@madpilot makes

A stark realisation

There comes a moment in every career where you realise that there is a whole world outside of what you do. Sure, you don’t have to have three PhDs to figure out the world of macrame is significantly different to Ruby on Rails hacking, but when was the last time you thought about process in, say banking software development? Or had a look at what is going on in the world of Operating System code? To an outsider, these are related industries – they both involve sitting in front a grey box for hours on end banging gibberish on to keys with embossed letters that are out of order, but to us, they are worlds apart.

A couple of days ago, something reminded me that I, and I assume a great number of other web developers have forgotten our brethren that are more at home with linked-lists than unordered-lists, and as a result, we are significantly reducing our ability to find the right tool for the right job.

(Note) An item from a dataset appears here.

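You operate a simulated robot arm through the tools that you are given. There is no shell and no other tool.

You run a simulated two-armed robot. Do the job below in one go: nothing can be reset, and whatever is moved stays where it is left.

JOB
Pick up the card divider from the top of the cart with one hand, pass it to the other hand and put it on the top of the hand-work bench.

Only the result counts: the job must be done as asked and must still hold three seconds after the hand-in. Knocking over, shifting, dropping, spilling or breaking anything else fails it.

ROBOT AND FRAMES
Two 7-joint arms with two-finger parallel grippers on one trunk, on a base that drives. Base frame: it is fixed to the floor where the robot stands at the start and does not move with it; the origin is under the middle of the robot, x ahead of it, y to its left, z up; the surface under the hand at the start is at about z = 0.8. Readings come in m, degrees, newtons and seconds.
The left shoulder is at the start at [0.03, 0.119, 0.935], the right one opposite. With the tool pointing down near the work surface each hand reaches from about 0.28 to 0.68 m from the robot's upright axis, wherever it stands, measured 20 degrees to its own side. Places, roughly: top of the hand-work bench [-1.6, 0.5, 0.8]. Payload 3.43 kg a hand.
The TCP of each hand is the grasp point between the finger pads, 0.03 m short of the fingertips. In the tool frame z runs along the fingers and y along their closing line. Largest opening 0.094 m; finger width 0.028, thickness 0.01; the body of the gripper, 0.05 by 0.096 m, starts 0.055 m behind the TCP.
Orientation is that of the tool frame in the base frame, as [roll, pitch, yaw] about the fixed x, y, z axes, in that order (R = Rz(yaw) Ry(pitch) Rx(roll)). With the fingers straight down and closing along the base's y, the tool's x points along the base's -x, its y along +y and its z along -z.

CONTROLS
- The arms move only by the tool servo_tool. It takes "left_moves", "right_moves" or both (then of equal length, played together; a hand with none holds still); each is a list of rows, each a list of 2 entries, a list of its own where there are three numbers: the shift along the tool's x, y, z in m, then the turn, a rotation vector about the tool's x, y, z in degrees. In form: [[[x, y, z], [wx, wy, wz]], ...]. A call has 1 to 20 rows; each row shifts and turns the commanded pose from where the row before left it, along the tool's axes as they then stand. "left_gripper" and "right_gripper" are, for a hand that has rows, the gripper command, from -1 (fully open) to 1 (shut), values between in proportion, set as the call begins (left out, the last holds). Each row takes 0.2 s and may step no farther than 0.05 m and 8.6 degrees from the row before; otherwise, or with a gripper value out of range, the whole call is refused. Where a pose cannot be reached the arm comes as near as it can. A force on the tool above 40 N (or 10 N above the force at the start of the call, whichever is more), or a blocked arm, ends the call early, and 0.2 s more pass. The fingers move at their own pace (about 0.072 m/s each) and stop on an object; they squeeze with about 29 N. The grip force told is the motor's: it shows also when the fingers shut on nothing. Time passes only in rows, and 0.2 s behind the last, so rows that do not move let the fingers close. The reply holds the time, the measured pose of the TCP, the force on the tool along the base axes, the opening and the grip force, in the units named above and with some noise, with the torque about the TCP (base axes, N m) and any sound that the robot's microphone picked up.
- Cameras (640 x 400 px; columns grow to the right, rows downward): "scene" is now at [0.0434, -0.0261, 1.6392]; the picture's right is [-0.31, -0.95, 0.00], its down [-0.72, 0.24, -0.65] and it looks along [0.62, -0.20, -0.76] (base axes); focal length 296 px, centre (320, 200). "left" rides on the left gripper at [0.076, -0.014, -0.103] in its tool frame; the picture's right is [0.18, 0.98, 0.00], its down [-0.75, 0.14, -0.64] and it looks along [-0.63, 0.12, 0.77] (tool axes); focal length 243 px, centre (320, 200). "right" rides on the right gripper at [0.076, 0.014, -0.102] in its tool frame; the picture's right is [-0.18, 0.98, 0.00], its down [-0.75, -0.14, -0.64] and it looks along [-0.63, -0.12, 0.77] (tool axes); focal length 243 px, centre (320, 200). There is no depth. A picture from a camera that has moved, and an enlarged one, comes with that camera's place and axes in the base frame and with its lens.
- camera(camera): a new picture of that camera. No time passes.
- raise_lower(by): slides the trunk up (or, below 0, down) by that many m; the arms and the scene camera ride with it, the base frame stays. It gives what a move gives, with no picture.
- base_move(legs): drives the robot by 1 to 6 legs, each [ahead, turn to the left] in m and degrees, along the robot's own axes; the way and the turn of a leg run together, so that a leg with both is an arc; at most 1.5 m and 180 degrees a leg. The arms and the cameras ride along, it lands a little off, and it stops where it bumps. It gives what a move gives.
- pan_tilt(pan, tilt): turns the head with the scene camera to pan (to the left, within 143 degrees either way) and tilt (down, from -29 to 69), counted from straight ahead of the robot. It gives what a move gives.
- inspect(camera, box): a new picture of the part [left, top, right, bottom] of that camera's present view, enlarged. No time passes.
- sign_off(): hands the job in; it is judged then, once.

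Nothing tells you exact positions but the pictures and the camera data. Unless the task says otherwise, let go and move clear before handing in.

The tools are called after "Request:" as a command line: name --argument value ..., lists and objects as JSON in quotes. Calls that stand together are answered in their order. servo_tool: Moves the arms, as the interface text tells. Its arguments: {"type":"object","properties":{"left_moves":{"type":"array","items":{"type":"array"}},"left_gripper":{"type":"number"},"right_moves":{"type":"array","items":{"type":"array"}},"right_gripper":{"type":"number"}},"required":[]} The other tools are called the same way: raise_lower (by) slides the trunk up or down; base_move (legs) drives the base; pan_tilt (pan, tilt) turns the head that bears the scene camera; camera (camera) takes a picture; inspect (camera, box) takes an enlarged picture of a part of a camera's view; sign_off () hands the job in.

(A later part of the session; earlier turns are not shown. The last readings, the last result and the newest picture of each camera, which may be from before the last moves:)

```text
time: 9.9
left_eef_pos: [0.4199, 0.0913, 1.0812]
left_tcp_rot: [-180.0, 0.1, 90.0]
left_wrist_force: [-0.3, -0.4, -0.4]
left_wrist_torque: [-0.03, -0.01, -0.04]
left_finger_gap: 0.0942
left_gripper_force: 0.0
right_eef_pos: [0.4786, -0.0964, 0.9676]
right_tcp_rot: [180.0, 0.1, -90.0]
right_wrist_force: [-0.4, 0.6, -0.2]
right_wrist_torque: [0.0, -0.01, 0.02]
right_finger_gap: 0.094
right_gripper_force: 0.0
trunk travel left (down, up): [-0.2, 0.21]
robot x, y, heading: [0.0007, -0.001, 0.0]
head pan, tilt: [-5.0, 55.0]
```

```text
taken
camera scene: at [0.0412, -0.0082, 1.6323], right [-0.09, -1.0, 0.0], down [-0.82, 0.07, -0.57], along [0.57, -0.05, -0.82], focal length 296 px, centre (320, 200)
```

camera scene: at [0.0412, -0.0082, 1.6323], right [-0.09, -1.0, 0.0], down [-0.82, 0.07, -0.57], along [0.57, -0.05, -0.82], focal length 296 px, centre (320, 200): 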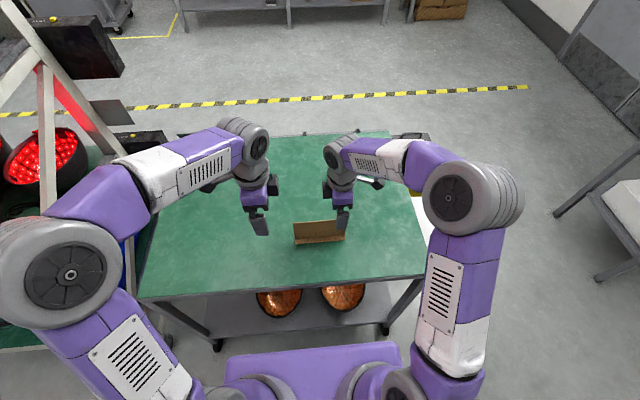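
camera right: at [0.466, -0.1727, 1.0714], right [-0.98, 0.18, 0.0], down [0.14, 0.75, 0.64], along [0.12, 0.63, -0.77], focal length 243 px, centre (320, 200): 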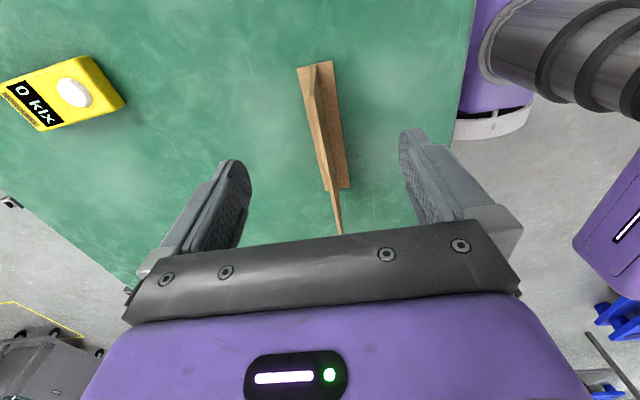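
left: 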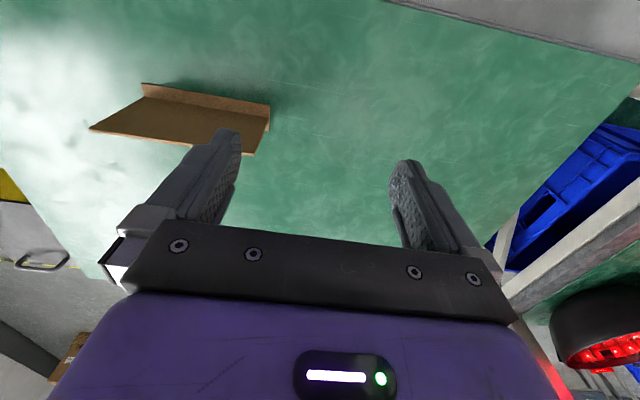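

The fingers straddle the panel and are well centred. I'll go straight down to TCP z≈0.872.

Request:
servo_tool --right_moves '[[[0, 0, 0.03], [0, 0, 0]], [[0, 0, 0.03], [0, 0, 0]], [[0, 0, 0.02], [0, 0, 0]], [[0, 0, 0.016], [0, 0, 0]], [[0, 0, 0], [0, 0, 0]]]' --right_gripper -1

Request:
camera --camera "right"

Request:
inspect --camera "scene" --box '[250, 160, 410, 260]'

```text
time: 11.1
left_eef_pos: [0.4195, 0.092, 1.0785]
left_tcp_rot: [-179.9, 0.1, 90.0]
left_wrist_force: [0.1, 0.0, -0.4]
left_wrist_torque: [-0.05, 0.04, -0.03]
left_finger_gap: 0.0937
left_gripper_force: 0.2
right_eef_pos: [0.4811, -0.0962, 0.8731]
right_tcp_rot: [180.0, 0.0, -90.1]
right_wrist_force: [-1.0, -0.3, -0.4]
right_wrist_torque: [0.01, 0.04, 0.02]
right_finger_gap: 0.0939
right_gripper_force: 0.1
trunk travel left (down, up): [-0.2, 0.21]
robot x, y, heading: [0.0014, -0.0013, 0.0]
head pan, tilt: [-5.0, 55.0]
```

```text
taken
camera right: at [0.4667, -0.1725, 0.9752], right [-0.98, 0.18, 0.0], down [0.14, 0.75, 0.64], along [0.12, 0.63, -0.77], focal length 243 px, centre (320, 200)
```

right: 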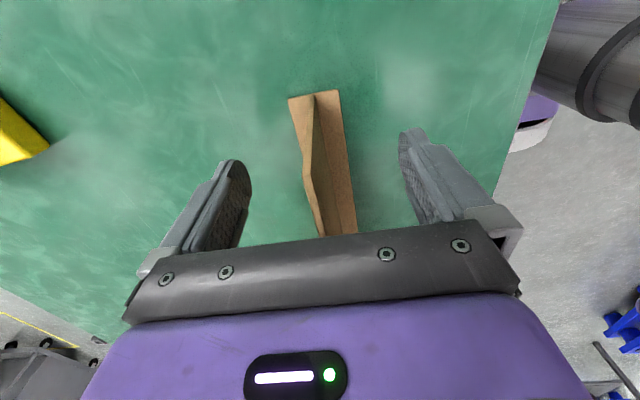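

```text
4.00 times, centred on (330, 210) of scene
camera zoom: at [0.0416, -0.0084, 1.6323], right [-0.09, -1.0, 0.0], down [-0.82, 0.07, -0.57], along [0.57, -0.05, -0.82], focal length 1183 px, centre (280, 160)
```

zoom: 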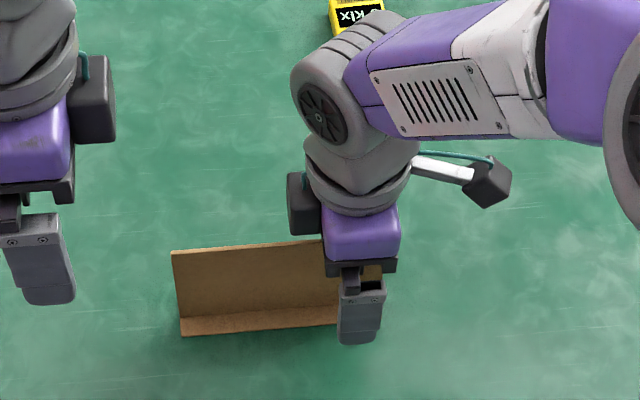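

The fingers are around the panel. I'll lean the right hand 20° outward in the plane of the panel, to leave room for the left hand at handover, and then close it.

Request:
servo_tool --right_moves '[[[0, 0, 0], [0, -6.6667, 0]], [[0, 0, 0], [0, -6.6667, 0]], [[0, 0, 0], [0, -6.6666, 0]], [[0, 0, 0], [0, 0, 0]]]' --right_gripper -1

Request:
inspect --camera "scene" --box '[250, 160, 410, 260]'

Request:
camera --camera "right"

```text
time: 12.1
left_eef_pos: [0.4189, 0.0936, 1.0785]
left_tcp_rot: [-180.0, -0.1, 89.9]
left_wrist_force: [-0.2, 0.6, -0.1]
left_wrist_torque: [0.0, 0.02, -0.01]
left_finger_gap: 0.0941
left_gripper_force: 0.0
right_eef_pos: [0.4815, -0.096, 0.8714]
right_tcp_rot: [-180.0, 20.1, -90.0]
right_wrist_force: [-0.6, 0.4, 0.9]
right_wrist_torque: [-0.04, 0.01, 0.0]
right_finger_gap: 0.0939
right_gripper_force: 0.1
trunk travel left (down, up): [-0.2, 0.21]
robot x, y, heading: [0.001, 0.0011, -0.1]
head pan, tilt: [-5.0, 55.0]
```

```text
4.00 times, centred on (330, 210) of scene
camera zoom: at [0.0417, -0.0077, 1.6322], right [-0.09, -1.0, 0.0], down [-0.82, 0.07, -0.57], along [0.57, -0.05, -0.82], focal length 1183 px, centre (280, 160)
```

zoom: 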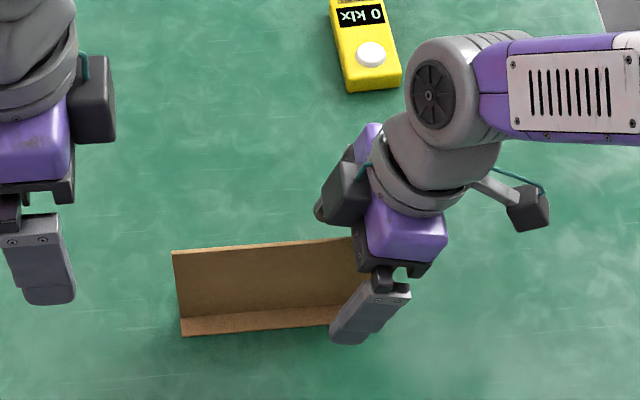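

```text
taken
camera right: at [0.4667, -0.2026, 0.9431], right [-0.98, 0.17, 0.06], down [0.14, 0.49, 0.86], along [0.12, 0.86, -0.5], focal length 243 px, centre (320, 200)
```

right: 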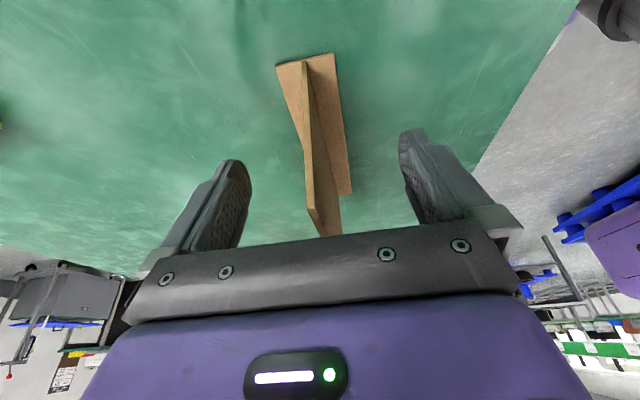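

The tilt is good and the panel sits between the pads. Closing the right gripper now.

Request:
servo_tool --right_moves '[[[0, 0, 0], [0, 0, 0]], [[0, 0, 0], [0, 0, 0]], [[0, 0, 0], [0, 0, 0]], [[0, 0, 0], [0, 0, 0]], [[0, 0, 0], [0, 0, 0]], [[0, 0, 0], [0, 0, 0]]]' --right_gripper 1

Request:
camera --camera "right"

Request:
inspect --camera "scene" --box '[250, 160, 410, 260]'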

This revelation was borne from the recent Twitter downtime. As always happens, hundreds of well-meaning developers tried to offer up solutions to fix Twitters yo-yo like uptime graph – there was the usual Rails bashing, some bewilderment over MySQL replication, and a general consensus that is shouldn’t be this hard, but one article really stood out: Scaling a Microblogging Service. Go and have a read if you want to know why scaling Twitter is REALLY HARD (maybe impossible),

For those of you who don’t mind a spoiler, the crux is that Twitter is designed on a platform more suited to content management, when really it is a messaging system.

Now, you go to any web developer on the planet and ask them to build you a Twitter-clone, and I bet you each design would be pretty similar. You would have a table for users, a table to hold friend references, and a table for messages, which would all be linked via some sort of foreign key relationship. The reason being is that for 90% of what we work on on a day to day basis, this makes the most sense. Generally, you have few authors, many readers and those readers all get basically the same information.

Twitter is is completely different. Everyone is a producer and everyone is a consumer. Every second there are hundreds if not THOUSANDS of writes from people leaving their 140 characters worth of thoughts. To make matters worse, every user get a different view, so every page load would be absolutely thrashing the Twitter database servers.

Twitter is a MESSAGING SYSTEM – not a CMS. It closer to a mailing list then a blog. So why did the developers not make this observation straight away? Well, as web developers, this is foreign territory. If Nokia decided that they were going to build Twitter, I bet things would look very different. Twitter and SMS are pretty closely related, and for someone dealing with short messages all day, that may have been the natural path for them to take.

You might counter this argument by saying that we are web developers – of course we think in terms of web. We do what we know, just like everyone else. Correct. But maybe we should stop and think a little before we dive in and start coding up prototypes using our favourite RAD tools. Maybe we should try to look for metaphors in other areas before taking our hammer to unsuspecting screws, bolts and watermelons.

Maybe we should take some lessons from the User Interface guys? They use metaphors all the time when they design. Without somebody realising that people like putting paper into manila folders, we would still be kicking around text terminals. Lucky for us, our metaphors don’t need to be as abstract as that. We only need to look at outside our little bubbles to see what developers from other industries are doing and we may too see a obvious solution that we would have otherwise missed.